··· Excerpt to read
Kim Shuck – Art as a Way of Life 2


Doug Salin Photographer

Doug Salin Photographer

What caused you to turn to writing as a way of expression and connection?

 I am a serious nerd and always have been. I would like to say that it was my reading habit that inspired me to write but I think that there were a number of contributing factors. I spent a great deal of my childhood around people who told stories well in various media so I think that I may have learned how to do that while wrapped in my first blanket. However, I also go through long anti-social moods, so having my stories written down lets them be out there without my having to be out there with them.

As a poet you express your culture on paper in a way that is more Eurocentric than native. Yet as a bead maker, weaver, and writer of fables the work seems more intrinsically native.  How do you choose which medium to use for any specific creative undertaking?  Does culture effect those choices?

Cherokees are very chatty for Native people. Since Sequoyah’s writing system was accepted we’ve been in there scribbling. At the same time the Polish side of my family has long roots in decorative textiles. My Cherokee grandfather did the New York Times Crossword in pen every day and my Polish grandfather remembered falling asleep to the sound of a floor loom. I wish I knew why certain stories were in beads and others were in words, it’s going to sound crazy but my work in any form often wakes me up at night and insists on beginning then… generally between 1 and 3 am, when my conscious mind has little control over the medium. Years back I think that I was translating between cultures, as if my grandparents were talking to one another through me, but now I think that my work is far more for my own amusement… and to fix a now recognized but misunderstood identity of functional multiculturalism in my own mind.
······
Provide the full wording of the excerpt to read, which begins "Kim Shuck –".
··· Data section
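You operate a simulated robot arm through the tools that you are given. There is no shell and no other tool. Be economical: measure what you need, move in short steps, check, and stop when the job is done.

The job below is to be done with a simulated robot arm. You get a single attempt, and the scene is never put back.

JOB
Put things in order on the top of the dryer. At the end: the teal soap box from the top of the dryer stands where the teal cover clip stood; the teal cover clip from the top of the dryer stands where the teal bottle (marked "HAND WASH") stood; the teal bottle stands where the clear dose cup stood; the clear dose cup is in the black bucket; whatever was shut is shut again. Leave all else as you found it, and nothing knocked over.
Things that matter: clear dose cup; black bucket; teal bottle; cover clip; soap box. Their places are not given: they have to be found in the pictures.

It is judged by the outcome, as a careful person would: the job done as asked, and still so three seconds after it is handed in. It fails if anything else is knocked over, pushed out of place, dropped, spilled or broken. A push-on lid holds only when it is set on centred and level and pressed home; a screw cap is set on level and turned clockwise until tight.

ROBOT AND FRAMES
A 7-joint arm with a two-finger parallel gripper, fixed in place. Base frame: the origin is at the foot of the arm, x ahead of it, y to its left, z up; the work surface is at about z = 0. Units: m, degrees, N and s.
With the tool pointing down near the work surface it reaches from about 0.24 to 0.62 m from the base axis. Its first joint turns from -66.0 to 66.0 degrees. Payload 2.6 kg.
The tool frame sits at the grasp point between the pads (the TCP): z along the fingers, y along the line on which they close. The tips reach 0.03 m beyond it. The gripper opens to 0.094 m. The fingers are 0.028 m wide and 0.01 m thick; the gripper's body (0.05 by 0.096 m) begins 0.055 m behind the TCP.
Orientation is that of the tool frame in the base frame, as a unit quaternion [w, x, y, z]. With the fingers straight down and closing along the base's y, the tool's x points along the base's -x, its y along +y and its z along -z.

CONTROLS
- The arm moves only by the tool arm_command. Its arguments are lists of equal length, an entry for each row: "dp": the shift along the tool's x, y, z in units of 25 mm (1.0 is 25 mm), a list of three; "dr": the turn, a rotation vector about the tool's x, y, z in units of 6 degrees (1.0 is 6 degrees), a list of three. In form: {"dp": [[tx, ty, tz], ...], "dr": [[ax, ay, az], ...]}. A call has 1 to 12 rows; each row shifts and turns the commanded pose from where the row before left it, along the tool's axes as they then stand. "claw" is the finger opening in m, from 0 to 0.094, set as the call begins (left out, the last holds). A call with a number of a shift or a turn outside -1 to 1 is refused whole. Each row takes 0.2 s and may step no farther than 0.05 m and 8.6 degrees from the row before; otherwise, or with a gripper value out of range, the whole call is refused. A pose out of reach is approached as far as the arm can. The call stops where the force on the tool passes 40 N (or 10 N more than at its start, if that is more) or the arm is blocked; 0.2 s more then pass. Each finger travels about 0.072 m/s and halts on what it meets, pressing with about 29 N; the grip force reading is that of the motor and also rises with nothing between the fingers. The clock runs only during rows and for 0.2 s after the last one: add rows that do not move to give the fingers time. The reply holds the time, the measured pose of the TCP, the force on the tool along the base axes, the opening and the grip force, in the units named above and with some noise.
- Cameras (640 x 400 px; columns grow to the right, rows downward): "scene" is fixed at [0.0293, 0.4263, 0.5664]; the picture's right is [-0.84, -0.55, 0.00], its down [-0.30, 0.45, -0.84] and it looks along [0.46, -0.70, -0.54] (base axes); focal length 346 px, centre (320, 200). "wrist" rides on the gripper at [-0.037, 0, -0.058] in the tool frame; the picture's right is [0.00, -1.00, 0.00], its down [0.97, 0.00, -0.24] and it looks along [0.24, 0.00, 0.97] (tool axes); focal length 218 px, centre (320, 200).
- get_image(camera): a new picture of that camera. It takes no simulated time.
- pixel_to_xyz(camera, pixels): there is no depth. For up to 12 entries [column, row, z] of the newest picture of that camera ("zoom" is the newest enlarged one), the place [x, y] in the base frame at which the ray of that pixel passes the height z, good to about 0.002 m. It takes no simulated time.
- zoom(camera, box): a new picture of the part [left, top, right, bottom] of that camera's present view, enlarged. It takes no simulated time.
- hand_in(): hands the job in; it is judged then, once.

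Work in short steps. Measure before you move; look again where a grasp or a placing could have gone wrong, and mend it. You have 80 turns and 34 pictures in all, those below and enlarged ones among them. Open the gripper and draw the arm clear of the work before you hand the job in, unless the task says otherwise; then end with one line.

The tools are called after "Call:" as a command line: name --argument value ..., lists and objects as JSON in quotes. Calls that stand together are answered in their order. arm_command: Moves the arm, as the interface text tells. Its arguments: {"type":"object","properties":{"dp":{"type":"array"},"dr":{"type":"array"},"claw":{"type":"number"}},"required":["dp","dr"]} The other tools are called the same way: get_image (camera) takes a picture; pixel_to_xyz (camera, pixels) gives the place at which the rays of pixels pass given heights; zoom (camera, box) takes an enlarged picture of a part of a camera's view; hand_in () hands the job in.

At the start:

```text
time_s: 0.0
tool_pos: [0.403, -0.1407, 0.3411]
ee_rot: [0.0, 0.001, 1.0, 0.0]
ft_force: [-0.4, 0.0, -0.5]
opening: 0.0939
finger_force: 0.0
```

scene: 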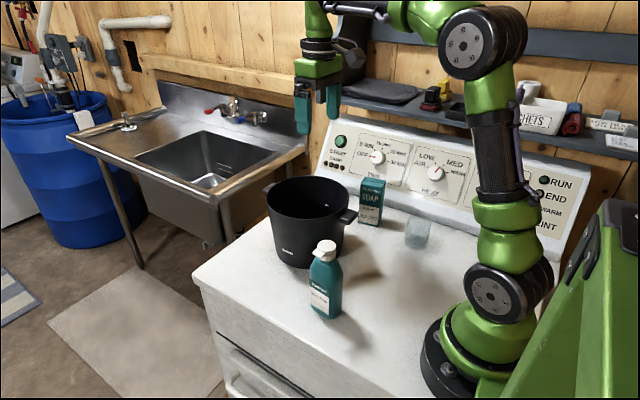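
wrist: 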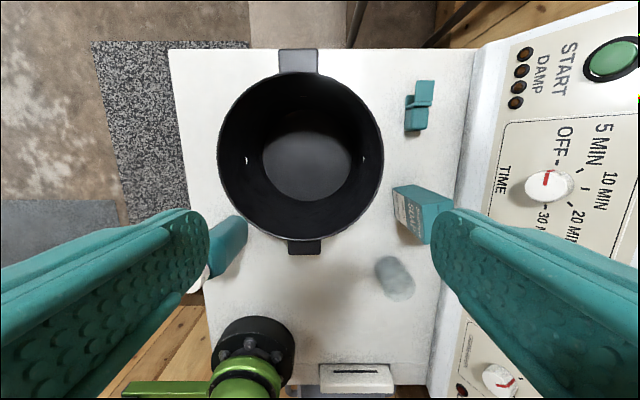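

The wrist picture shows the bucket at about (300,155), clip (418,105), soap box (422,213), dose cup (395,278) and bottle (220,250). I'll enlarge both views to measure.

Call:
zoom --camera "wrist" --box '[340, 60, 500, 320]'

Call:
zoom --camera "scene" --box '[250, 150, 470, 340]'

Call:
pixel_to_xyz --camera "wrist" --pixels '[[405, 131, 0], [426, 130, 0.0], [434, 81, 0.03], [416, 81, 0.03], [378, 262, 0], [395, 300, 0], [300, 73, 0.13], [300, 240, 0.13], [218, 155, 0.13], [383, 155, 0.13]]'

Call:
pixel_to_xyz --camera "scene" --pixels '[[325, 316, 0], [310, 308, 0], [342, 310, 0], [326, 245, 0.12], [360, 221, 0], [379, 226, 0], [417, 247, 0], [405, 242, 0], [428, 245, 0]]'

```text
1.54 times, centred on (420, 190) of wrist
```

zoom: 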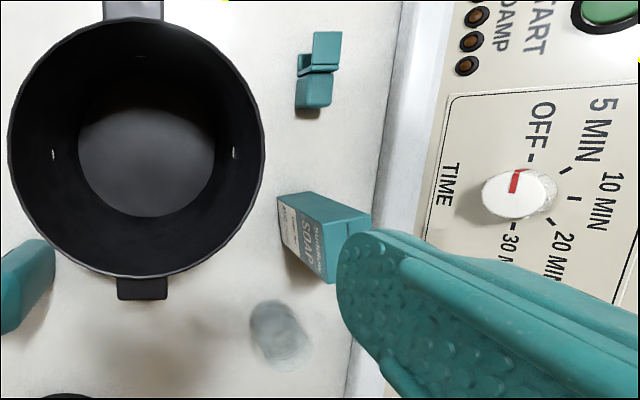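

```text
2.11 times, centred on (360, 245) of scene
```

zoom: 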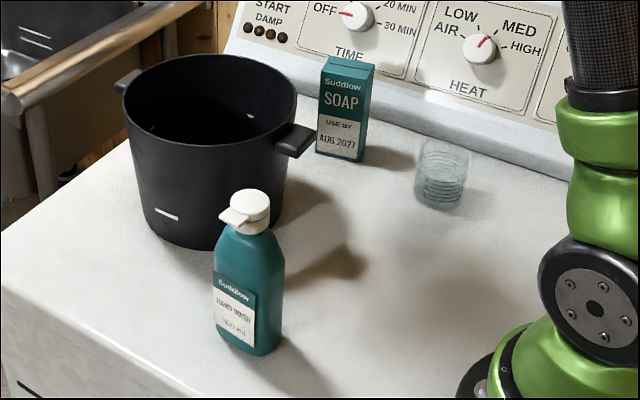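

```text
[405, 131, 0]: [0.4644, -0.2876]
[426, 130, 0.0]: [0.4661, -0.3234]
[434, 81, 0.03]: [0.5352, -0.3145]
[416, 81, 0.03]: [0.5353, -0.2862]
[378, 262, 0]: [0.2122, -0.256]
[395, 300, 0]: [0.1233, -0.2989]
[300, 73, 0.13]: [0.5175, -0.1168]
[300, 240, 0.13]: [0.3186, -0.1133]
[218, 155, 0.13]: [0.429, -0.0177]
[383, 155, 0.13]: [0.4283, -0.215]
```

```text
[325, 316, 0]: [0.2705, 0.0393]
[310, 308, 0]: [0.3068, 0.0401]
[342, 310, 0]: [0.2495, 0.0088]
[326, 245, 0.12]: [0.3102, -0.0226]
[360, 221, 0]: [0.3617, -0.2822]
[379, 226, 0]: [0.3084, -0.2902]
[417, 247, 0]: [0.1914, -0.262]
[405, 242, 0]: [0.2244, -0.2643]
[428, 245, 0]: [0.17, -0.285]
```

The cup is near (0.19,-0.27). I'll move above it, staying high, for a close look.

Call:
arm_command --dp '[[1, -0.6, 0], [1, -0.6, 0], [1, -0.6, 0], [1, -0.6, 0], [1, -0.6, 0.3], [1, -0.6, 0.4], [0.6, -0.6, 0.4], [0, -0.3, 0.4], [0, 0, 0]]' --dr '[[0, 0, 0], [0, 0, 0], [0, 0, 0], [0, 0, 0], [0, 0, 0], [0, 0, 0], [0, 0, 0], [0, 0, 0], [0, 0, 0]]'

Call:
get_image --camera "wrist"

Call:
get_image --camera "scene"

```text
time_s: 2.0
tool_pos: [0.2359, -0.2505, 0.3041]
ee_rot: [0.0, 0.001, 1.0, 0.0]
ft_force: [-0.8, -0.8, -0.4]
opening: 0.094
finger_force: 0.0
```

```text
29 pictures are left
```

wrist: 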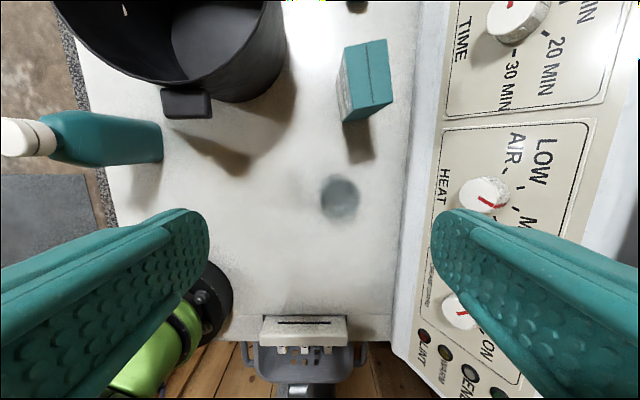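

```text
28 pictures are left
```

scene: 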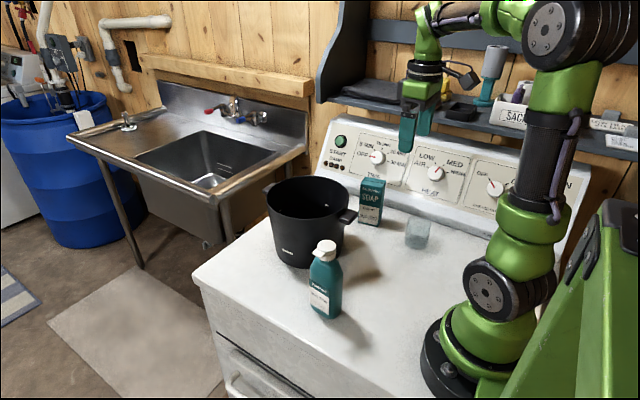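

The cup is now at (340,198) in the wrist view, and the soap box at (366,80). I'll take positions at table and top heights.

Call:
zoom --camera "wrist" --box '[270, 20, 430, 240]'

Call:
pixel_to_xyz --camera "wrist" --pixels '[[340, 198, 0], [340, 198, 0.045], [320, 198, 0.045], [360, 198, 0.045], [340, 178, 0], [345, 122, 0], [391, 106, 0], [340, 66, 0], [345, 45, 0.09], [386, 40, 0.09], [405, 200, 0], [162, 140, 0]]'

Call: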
······
··· Data section
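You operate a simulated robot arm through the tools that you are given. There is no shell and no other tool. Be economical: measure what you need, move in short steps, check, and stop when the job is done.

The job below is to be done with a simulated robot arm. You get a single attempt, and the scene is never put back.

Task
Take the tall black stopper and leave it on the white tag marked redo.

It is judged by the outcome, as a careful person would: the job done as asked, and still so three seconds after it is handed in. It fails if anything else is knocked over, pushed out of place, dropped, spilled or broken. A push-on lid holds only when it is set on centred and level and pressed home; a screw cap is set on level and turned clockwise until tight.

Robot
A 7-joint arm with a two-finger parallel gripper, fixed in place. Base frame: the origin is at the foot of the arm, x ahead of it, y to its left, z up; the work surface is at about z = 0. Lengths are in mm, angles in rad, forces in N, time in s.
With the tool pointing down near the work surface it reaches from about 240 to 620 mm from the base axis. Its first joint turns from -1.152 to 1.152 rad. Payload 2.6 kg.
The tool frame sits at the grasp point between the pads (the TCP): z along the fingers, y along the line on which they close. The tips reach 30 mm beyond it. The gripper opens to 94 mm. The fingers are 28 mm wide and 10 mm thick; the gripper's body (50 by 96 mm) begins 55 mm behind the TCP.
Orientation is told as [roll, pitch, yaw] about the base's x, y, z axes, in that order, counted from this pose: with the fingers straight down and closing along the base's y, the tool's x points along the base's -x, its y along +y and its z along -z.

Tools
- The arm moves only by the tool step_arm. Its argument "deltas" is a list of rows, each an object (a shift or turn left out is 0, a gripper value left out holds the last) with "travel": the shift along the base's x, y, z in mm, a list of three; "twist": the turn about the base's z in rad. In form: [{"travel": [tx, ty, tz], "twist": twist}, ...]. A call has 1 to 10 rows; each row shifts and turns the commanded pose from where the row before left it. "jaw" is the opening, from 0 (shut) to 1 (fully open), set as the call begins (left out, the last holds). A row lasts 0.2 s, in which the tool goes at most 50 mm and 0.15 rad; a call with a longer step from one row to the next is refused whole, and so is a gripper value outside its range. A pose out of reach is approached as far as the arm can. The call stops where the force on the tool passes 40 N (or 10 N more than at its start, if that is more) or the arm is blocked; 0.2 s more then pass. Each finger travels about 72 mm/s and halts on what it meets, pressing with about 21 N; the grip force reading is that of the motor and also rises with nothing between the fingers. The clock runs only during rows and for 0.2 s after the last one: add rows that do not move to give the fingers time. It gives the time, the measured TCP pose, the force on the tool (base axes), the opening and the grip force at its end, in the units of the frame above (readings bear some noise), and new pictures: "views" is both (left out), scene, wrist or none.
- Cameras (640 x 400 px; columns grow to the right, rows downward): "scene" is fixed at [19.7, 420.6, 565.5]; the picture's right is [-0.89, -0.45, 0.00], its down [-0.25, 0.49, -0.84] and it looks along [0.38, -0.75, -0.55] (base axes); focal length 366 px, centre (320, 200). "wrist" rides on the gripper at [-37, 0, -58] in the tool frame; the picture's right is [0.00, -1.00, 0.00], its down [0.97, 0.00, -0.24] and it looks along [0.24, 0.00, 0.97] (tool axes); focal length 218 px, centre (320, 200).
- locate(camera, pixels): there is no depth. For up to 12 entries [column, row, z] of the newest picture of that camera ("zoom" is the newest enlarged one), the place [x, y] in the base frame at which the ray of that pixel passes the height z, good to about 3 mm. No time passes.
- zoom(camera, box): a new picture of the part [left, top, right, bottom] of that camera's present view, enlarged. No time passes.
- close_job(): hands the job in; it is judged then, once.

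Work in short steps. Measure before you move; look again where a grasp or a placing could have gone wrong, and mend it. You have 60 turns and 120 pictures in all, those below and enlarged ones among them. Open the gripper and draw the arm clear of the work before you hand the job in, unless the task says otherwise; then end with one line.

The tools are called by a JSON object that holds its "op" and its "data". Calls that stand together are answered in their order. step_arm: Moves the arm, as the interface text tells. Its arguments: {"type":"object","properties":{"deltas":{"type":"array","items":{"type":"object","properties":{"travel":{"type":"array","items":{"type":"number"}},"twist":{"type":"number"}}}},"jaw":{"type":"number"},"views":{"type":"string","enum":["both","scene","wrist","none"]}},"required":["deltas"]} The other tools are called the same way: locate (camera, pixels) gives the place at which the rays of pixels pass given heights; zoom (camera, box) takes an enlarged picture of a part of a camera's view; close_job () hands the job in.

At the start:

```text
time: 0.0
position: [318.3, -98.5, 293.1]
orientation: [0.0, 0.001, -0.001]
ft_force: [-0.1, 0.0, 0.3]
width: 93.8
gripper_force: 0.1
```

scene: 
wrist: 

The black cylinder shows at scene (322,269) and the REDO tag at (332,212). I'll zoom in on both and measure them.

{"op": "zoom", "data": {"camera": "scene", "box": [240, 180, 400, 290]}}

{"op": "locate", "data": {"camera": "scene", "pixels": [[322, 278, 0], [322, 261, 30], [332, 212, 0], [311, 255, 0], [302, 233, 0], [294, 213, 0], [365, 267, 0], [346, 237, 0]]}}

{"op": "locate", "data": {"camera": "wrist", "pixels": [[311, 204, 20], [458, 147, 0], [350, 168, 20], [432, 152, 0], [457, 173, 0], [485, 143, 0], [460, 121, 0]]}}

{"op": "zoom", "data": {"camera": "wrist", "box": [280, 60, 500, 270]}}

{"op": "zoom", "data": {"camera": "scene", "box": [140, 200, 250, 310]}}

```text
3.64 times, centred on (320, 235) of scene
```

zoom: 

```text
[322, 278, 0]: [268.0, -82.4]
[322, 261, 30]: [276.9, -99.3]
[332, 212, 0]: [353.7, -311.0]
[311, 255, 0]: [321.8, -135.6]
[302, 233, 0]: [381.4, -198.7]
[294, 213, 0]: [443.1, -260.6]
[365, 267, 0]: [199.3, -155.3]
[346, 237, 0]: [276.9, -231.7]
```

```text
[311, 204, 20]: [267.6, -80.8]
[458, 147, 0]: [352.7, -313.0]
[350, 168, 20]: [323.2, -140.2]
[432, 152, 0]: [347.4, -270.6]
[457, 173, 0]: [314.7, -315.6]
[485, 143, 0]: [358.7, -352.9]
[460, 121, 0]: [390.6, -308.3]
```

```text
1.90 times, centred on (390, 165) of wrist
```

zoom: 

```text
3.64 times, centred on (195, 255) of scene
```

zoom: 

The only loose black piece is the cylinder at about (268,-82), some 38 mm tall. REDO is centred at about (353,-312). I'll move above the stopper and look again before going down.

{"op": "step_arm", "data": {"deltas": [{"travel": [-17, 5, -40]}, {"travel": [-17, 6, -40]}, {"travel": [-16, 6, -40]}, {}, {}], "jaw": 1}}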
······
··· Data section
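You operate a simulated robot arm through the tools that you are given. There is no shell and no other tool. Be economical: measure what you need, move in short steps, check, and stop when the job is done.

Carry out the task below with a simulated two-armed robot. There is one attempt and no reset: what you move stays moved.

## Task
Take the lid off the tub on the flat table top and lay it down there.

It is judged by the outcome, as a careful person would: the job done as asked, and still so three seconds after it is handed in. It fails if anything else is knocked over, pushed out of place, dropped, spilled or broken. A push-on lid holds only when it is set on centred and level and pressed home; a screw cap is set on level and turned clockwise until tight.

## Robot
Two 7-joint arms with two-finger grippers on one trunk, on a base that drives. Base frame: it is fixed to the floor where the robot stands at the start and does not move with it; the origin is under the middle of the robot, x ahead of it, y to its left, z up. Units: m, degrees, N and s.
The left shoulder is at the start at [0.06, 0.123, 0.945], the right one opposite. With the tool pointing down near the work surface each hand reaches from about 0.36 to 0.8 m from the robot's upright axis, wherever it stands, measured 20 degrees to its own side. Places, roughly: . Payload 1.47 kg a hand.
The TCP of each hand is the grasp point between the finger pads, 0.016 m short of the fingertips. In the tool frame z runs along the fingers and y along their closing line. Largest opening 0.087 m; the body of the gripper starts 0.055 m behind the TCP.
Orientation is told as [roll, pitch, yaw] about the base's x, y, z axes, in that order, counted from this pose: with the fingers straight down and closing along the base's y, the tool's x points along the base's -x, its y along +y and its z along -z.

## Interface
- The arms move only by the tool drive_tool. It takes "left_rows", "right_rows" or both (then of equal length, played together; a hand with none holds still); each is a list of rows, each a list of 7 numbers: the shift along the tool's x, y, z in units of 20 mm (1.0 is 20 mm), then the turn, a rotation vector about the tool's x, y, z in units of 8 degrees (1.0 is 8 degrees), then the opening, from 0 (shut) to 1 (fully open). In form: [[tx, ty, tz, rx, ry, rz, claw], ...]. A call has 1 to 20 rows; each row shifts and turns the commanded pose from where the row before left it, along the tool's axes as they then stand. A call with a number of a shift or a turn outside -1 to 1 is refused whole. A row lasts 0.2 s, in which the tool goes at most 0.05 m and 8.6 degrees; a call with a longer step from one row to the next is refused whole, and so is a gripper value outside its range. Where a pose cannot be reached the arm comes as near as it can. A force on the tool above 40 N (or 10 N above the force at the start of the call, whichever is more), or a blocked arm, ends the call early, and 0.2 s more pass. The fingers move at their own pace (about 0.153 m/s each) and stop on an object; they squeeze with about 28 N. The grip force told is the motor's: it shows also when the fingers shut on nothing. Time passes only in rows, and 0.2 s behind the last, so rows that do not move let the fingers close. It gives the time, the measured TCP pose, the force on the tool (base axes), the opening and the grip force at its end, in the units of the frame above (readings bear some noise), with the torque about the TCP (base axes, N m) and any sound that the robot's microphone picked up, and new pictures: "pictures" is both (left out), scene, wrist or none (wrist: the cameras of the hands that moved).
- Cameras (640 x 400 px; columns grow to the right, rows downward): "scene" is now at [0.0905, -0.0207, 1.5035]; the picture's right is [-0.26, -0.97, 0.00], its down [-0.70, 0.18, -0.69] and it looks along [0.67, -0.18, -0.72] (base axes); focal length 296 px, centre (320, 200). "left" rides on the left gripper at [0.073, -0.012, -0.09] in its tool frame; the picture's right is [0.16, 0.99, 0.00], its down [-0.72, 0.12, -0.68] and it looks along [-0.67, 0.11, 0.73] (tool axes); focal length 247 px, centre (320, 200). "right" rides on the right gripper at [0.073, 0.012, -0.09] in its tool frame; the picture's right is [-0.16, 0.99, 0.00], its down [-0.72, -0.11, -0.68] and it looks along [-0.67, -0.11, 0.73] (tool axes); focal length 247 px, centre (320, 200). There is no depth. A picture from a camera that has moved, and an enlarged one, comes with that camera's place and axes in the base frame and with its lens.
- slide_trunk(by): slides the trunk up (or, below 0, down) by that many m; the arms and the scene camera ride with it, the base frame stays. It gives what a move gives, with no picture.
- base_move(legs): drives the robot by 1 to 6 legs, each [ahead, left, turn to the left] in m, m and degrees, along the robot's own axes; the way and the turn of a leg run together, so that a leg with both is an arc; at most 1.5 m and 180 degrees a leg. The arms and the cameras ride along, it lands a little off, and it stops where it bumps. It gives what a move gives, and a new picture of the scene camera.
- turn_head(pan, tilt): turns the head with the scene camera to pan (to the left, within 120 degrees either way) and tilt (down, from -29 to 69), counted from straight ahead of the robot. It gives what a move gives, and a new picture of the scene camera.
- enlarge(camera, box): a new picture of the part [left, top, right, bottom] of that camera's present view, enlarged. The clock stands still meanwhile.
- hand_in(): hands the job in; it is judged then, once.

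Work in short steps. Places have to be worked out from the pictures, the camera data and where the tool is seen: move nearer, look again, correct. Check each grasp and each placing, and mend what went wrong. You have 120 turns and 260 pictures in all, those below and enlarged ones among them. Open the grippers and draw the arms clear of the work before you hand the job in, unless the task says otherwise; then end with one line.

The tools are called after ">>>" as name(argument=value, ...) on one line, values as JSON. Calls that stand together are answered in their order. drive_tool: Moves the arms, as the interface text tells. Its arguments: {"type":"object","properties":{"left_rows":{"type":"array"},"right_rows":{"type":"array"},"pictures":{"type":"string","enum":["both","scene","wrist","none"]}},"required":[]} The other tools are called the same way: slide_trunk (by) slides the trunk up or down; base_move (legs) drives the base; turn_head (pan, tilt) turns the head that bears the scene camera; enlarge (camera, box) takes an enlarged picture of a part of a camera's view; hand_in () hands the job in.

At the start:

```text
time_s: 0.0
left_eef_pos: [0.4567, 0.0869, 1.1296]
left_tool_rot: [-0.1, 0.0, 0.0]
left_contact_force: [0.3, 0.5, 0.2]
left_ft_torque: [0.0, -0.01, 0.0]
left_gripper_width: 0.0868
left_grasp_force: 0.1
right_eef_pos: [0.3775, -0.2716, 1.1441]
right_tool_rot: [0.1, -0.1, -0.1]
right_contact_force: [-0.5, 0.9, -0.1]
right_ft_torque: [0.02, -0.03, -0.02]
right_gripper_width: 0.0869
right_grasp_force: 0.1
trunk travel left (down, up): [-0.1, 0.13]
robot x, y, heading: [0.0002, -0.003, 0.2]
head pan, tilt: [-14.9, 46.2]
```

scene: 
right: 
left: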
······
## Result
Kim Shuck – Art as a Way of Life 2


Doug Salin Photographer

Doug Salin Photographer

What caused you to turn to writing as a way of expression and connection?

 I am a serious nerd and always have been. I would like to say that it was my reading habit that inspired me to write but I think that there were a number of contributing factors. I spent a great deal of my childhood around people who told stories well in various media so I think that I may have learned how to do that while wrapped in my first blanket. However, I also go through long anti-social moods, so having my stories written down lets them be out there without my having to be out there with them.

As a poet you express your culture on paper in a way that is more Eurocentric than native. Yet as a bead maker, weaver, and writer of fables the work seems more intrinsically native.  How do you choose which medium to use for any specific creative undertaking?  Does culture effect those choices?

Cherokees are very chatty for Native people. Since Sequoyah’s writing system was accepted we’ve been in there scribbling. At the same time the Polish side of my family has long roots in decorative textiles. My Cherokee grandfather did the New York Times Crossword in pen every day and my Polish grandfather remembered falling asleep to the sound of a floor loom. I wish I knew why certain stories were in beads and others were in words, it’s going to sound crazy but my work in any form often wakes me up at night and insists on beginning then… generally between 1 and 3 am, when my conscious mind has little control over the medium. Years back I think that I was translating between cultures, as if my grandparents were talking to one another through me, but now I think that my work is far more for my own amusement… and to fix a now recognized but misunderstood identity of functional multiculturalism in my own mind.